| OBJECTIVE |
All of the data should be output character for character, except the pictures.

| SUPPLIED MATERIAL |
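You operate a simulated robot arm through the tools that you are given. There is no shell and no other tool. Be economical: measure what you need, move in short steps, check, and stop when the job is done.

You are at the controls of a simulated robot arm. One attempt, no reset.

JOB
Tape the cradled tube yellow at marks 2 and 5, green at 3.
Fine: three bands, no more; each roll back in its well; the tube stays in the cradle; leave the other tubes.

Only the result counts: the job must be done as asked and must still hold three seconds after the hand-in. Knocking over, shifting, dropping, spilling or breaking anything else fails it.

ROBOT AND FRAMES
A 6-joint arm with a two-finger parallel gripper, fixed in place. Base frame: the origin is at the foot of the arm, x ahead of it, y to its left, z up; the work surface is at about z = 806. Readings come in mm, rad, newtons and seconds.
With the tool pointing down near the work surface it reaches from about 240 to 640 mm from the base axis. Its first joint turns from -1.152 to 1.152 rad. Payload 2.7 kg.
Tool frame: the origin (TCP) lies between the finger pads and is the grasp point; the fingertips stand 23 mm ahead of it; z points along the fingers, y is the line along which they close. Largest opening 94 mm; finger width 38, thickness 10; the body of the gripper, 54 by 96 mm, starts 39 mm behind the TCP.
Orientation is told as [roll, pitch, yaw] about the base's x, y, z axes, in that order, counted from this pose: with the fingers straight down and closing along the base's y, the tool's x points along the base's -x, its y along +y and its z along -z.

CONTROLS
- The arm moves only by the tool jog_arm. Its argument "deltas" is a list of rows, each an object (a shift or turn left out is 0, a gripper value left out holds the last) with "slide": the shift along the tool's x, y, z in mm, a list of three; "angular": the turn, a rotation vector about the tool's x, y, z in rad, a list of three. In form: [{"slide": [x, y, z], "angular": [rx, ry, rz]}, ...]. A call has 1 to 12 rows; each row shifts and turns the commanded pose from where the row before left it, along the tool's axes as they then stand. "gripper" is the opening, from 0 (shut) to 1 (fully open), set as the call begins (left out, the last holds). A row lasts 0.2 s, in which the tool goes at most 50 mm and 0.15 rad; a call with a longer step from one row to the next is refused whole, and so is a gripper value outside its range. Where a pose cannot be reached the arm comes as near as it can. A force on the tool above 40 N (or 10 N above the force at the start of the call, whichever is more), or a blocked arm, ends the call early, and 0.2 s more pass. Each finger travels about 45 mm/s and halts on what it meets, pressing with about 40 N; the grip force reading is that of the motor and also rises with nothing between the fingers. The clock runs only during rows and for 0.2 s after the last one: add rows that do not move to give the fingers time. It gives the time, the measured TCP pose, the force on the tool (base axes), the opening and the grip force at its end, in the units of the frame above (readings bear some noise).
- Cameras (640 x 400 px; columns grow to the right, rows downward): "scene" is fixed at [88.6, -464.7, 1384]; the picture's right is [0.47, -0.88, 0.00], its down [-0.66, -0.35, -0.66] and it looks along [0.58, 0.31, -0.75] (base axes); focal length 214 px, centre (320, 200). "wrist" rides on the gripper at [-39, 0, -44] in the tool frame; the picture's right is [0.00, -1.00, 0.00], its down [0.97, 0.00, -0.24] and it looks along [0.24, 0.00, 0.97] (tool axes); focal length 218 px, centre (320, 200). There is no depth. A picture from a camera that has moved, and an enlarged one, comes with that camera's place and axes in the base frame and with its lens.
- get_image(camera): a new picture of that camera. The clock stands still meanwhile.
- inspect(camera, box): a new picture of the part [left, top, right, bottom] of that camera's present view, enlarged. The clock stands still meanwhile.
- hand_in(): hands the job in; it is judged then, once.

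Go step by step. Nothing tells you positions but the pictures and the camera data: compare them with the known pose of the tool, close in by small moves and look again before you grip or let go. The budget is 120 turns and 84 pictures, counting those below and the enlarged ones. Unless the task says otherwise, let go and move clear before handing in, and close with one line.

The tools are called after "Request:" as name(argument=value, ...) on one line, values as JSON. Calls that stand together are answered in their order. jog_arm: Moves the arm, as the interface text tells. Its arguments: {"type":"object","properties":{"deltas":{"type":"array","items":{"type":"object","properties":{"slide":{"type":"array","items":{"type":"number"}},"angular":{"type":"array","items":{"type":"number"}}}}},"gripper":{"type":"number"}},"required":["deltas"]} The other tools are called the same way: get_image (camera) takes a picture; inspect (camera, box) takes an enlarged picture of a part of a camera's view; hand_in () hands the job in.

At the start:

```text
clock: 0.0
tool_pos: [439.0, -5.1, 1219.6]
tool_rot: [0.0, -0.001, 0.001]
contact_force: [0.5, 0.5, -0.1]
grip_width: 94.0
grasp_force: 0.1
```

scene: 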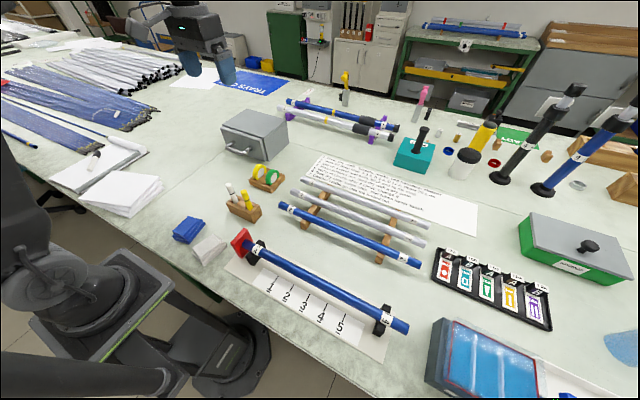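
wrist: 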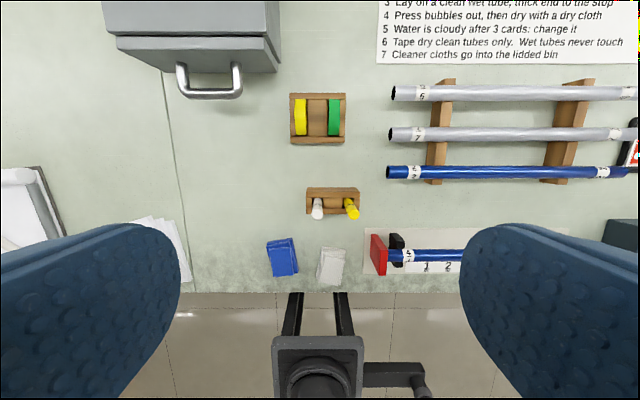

| TASK ANSWER |
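You operate a simulated robot arm through the tools that you are given. There is no shell and no other tool. Be economical: measure what you need, move in short steps, check, and stop when the job is done.

You are at the controls of a simulated robot arm. One attempt, no reset.

JOB
Tape the cradled tube yellow at marks 2 and 5, green at 3.
Fine: three bands, no more; each roll back in its well; the tube stays in the cradle; leave the other tubes.

Only the result counts: the job must be done as asked and must still hold three seconds after the hand-in. Knocking over, shifting, dropping, spilling or breaking anything else fails it.

ROBOT AND FRAMES
A 6-joint arm with a two-finger parallel gripper, fixed in place. Base frame: the origin is at the foot of the arm, x ahead of it, y to its left, z up; the work surface is at about z = 806. Readings come in mm, rad, newtons and seconds.
With the tool pointing down near the work surface it reaches from about 240 to 640 mm from the base axis. Its first joint turns from -1.152 to 1.152 rad. Payload 2.7 kg.
Tool frame: the origin (TCP) lies between the finger pads and is the grasp point; the fingertips stand 23 mm ahead of it; z points along the fingers, y is the line along which they close. Largest opening 94 mm; finger width 38, thickness 10; the body of the gripper, 54 by 96 mm, starts 39 mm behind the TCP.
Orientation is told as [roll, pitch, yaw] about the base's x, y, z axes, in that order, counted from this pose: with the fingers straight down and closing along the base's y, the tool's x points along the base's -x, its y along +y and its z along -z.

CONTROLS
- The arm moves only by the tool jog_arm. Its argument "deltas" is a list of rows, each an object (a shift or turn left out is 0, a gripper value left out holds the last) with "slide": the shift along the tool's x, y, z in mm, a list of three; "angular": the turn, a rotation vector about the tool's x, y, z in rad, a list of three. In form: [{"slide": [x, y, z], "angular": [rx, ry, rz]}, ...]. A call has 1 to 12 rows; each row shifts and turns the commanded pose from where the row before left it, along the tool's axes as they then stand. "gripper" is the opening, from 0 (shut) to 1 (fully open), set as the call begins (left out, the last holds). A row lasts 0.2 s, in which the tool goes at most 50 mm and 0.15 rad; a call with a longer step from one row to the next is refused whole, and so is a gripper value outside its range. Where a pose cannot be reached the arm comes as near as it can. A force on the tool above 40 N (or 10 N above the force at the start of the call, whichever is more), or a blocked arm, ends the call early, and 0.2 s more pass. Each finger travels about 45 mm/s and halts on what it meets, pressing with about 40 N; the grip force reading is that of the motor and also rises with nothing between the fingers. The clock runs only during rows and for 0.2 s after the last one: add rows that do not move to give the fingers time. It gives the time, the measured TCP pose, the force on the tool (base axes), the opening and the grip force at its end, in the units of the frame above (readings bear some noise).
- Cameras (640 x 400 px; columns grow to the right, rows downward): "scene" is fixed at [88.6, -464.7, 1384]; the picture's right is [0.47, -0.88, 0.00], its down [-0.66, -0.35, -0.66] and it looks along [0.58, 0.31, -0.75] (base axes); focal length 214 px, centre (320, 200). "wrist" rides on the gripper at [-39, 0, -44] in the tool frame; the picture's right is [0.00, -1.00, 0.00], its down [0.97, 0.00, -0.24] and it looks along [0.24, 0.00, 0.97] (tool axes); focal length 218 px, centre (320, 200). There is no depth. A picture from a camera that has moved, and an enlarged one, comes with that camera's place and axes in the base frame and with its lens.
- get_image(camera): a new picture of that camera. The clock stands still meanwhile.
- inspect(camera, box): a new picture of the part [left, top, right, bottom] of that camera's present view, enlarged. The clock stands still meanwhile.
- hand_in(): hands the job in; it is judged then, once.

Go step by step. Nothing tells you positions but the pictures and the camera data: compare them with the known pose of the tool, close in by small moves and look again before you grip or let go. The budget is 120 turns and 84 pictures, counting those below and the enlarged ones. Unless the task says otherwise, let go and move clear before handing in, and close with one line.

The tools are called after "Request:" as name(argument=value, ...) on one line, values as JSON. Calls that stand together are answered in their order. jog_arm: Moves the arm, as the interface text tells. Its arguments: {"type":"object","properties":{"deltas":{"type":"array","items":{"type":"object","properties":{"slide":{"type":"array","items":{"type":"number"}},"angular":{"type":"array","items":{"type":"number"}}}}},"gripper":{"type":"number"}},"required":["deltas"]} The other tools are called the same way: get_image (camera) takes a picture; inspect (camera, box) takes an enlarged picture of a part of a camera's view; hand_in () hands the job in.

At the start:

```text
clock: 0.0
tool_pos: [439.0, -5.1, 1219.6]
tool_rot: [0.0, -0.001, 0.001]
contact_force: [0.5, 0.5, -0.1]
grip_width: 94.0
grasp_force: 0.1
```

scene: 
wrist: 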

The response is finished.